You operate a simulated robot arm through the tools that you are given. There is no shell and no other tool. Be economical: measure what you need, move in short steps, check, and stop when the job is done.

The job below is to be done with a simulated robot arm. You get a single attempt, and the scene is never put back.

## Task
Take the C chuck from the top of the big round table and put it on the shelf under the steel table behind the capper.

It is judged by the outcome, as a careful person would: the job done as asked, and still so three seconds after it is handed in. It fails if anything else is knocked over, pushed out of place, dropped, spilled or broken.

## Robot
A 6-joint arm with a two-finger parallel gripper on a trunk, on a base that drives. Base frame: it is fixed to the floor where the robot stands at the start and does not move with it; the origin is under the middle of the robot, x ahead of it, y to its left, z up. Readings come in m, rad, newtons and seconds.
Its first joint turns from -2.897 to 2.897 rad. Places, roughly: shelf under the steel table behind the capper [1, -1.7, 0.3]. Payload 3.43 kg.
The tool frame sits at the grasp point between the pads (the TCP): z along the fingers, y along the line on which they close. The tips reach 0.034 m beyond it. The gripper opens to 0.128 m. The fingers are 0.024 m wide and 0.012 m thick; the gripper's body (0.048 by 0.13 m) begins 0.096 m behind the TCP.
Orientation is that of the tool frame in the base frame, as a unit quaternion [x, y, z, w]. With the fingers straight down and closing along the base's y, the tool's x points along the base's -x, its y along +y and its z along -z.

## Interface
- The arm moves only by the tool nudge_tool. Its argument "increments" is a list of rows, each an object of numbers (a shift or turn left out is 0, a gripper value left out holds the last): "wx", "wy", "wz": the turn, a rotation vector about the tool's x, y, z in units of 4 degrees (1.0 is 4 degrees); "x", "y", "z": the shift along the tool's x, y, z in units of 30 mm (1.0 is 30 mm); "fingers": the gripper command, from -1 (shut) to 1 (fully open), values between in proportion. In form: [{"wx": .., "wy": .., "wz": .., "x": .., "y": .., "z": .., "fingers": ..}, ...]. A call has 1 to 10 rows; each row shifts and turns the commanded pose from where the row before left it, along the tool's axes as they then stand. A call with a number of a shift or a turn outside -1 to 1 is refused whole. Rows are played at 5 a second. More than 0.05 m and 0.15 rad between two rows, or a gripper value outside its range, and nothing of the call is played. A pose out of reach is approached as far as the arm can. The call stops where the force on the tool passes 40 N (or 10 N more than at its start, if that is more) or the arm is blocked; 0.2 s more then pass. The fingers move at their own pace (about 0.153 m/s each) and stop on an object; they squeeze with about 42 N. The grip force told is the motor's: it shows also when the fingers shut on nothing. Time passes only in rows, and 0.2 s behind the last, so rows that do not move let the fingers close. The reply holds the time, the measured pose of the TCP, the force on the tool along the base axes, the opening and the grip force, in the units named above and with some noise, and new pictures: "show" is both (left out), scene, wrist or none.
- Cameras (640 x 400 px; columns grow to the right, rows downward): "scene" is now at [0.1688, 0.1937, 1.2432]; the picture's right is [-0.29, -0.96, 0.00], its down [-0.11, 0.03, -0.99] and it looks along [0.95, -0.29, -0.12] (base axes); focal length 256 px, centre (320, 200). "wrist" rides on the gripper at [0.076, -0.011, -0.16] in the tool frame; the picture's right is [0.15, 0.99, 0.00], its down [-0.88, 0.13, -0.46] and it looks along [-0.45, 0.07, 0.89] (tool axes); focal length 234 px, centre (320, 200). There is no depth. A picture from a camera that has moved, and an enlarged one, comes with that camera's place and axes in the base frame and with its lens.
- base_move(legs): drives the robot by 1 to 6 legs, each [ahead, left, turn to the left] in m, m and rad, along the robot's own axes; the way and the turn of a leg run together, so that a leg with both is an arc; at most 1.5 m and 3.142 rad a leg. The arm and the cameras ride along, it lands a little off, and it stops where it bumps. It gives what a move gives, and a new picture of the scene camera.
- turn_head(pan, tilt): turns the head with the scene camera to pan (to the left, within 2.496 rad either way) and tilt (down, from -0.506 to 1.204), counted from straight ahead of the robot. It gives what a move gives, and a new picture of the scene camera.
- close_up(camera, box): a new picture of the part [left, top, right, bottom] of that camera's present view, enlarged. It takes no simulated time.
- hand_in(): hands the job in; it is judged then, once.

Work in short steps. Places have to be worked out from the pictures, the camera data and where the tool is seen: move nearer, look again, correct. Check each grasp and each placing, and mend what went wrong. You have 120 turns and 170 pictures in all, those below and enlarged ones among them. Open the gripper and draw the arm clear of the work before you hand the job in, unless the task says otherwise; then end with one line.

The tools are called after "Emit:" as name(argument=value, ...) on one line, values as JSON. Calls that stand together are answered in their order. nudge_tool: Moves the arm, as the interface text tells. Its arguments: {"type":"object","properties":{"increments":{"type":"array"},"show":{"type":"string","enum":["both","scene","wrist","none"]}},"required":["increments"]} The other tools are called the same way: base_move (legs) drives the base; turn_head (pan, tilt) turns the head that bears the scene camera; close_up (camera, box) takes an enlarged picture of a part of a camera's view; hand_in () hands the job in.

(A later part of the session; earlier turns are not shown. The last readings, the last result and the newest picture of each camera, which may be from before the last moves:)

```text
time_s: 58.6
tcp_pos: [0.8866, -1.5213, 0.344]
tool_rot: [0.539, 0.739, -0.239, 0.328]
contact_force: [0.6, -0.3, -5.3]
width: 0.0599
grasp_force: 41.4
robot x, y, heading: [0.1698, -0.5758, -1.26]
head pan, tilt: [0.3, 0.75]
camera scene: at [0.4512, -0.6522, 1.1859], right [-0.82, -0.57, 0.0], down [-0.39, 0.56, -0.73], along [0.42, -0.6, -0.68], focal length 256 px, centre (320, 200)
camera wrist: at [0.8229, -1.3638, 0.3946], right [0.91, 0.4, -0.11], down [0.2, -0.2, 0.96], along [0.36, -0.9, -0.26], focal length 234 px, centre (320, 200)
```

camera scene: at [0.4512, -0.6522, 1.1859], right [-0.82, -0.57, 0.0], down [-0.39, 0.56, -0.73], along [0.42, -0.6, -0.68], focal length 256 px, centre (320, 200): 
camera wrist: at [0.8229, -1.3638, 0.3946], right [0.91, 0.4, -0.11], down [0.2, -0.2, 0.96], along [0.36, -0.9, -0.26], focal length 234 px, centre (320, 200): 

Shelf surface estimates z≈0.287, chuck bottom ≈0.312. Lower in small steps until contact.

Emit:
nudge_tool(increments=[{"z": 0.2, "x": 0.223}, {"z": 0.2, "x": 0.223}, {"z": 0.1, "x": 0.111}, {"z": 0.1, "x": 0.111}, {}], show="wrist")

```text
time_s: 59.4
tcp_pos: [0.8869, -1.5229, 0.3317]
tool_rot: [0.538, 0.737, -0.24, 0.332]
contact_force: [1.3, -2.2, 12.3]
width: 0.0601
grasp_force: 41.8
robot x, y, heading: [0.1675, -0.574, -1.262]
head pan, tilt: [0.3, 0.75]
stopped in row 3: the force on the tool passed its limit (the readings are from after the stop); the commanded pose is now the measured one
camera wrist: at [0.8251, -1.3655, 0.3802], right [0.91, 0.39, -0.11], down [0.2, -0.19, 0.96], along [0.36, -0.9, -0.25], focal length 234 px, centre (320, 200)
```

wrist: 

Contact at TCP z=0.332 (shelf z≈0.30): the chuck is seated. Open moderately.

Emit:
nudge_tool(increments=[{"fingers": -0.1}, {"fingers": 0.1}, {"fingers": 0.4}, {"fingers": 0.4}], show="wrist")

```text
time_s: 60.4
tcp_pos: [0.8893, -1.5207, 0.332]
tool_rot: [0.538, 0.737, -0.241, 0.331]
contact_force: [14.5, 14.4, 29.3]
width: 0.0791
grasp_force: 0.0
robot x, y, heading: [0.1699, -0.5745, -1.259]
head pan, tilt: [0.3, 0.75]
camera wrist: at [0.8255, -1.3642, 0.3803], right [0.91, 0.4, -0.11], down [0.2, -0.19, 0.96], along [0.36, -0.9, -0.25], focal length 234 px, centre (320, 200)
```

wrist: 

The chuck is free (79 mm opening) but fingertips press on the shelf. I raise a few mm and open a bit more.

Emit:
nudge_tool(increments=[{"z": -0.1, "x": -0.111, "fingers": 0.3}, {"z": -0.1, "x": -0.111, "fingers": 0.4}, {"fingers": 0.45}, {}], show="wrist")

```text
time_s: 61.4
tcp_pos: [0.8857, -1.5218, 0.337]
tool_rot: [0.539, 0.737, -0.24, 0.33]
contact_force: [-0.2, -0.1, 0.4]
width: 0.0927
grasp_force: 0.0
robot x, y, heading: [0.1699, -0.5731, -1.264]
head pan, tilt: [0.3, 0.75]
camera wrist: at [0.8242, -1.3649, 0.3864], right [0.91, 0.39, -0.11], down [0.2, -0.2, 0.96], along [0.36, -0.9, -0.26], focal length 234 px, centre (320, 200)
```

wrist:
■ ■ ■ ■ ■
Stated task: Search the listing for the string "seconds". Copy each line where it turns up.

The response:
It is judged by the outcome, as a careful person would: the job done as asked, and still so three seconds after it is handed in. It fails if anything else is knocked over, pushed out of place, dropped, spilled or broken.
A 6-joint arm with a two-finger parallel gripper on a trunk, on a base that drives. Base frame: it is fixed to the floor where the robot stands at the start and does not move with it; the origin is under the middle of the robot, x ahead of it, y to its left, z up. Readings come in m, rad, newtons and seconds.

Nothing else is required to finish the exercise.